Таков и весь Биробиджан. Его величественная природа точно застыла много, много веков тому назад. Она в нетронутом виде сохранила следы громадных геологических катастроф. Рядом с северной пихтой растут остатки тропических пальм, и тигр здесь питается мясом северного оленя. Все здесь противоречиво, первобытно, нетронуто и парадоксально. Самым необычным звуком кажется звук паровозного гудка. Железная дорога в этой девственной глуши напоминает лишь изящную сумочку, какую я видел в руках таежной дикарки.

А между тем, вот уже 70 лет как край присоединен к большому европейскому государству.

Насчет евреев

1. Ваня Печкин

В станице Никольской мне надо было повидать одного казака-охотника по фамилии, скажем, Печкин. Я сидел со знакомыми агрономами на скамеечке, на берегу. Беседовали. Я вспомнил о Печкине и спросил, где он живет.

— Да вот тут же, от угла третий дом, — сказал один из знакомых и прибавил — А вот сынишка его. Он вас проводит…

Вокруг нас стояла целая толпа мальчуганов. Без лишней скромности скажу сразу, что это скопление юной публики вызывала только моя фигура. Остальные, сидевшие со мной, были что? Они были ничего, — постоянные местные работники, — носили обыкновенные толстовки. А я в тот день появился в станице в необычайном виде: я появился с огромным рюкзаком за спиной, с ружьем невиданного образца, на мне висели через плечо ягдташ, патронташ, баклага, фотографический аппарат, полевой бинокль, а в зубах — моя вместительная трубка, моя верная и неутомимая спутница.

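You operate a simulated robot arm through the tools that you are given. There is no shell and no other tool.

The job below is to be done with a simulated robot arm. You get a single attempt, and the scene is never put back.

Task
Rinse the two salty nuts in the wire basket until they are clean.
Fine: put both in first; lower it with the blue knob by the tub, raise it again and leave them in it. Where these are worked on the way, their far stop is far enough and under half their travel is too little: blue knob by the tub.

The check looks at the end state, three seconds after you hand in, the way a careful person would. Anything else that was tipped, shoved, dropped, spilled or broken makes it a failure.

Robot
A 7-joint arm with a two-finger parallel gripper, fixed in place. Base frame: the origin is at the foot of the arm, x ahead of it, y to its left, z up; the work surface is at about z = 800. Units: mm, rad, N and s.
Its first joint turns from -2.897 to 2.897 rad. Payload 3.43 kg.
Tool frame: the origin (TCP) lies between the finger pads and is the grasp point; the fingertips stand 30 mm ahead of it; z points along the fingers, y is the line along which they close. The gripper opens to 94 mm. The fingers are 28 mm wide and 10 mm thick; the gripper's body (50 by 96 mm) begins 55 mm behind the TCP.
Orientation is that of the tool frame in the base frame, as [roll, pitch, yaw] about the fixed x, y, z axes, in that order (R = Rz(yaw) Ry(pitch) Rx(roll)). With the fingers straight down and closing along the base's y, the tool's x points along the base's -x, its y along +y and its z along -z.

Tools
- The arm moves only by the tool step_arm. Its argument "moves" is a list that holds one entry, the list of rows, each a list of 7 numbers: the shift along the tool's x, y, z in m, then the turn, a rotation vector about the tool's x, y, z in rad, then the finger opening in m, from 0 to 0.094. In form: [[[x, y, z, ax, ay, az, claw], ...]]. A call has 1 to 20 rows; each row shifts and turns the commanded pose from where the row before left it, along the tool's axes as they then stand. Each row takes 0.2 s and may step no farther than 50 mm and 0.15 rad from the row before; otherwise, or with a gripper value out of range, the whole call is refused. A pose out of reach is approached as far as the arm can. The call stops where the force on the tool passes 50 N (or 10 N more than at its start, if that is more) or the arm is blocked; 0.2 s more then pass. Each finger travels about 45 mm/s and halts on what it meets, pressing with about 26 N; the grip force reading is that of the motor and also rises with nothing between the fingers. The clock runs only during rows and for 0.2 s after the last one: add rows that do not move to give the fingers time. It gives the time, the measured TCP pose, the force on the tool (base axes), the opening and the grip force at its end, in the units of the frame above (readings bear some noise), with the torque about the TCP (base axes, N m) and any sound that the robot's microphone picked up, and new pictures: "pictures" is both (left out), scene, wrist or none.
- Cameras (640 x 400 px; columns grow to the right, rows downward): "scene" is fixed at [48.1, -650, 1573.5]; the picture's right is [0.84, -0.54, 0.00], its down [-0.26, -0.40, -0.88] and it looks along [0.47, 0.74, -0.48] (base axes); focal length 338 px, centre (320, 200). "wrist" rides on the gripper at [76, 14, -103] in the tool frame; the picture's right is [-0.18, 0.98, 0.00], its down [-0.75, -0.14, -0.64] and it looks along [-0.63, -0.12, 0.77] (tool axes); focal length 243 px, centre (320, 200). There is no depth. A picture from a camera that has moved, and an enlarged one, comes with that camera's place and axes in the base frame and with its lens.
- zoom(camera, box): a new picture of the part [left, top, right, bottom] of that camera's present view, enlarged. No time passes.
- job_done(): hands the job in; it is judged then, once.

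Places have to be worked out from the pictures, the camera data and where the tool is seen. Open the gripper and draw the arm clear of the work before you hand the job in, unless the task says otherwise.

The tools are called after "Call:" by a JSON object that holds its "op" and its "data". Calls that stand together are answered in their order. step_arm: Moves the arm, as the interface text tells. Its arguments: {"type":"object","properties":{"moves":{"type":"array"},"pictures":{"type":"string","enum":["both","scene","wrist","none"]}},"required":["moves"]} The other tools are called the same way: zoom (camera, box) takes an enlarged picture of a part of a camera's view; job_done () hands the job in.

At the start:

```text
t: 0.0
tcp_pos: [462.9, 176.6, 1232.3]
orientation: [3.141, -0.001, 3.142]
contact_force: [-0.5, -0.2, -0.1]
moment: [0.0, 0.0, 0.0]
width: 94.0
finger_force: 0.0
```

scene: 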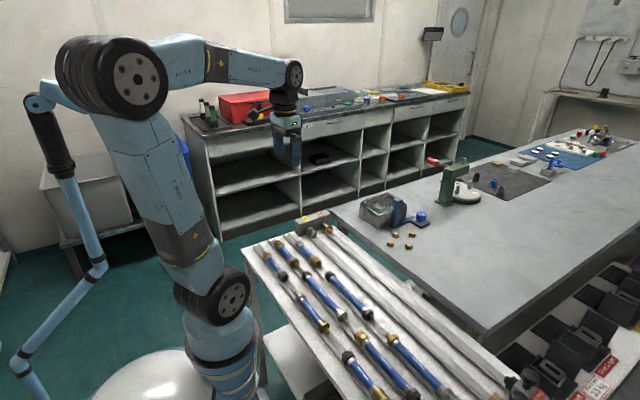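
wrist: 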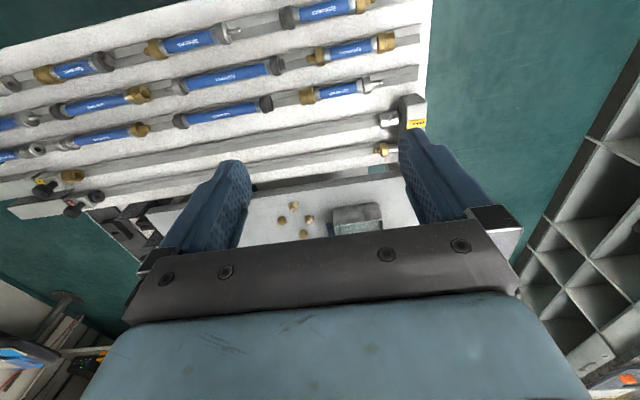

Мальчишки мобилизовались вокруг меня, едва я сошел с парохода, и не покидали меня больше. Хотя я по улицам ходил без ружья, без ягдташа, без патронташа, рюкзака, баклаги, бинокля и аппарата, с одной только трубкой, — мальчуганы не покидали меня и ходили за мной, как за слоном, и смотрели на меня во все глаза, как на передвижной музей.

Когда мой знакомый сказал, что вот, мол, проводит меня Печкина сынишка, мальчуганы расступились, и я увидал паренька лет четырнадцати, блондинчика со смазливым лицом.

— Проводи уж, Ванька! — сказали мальчуганы.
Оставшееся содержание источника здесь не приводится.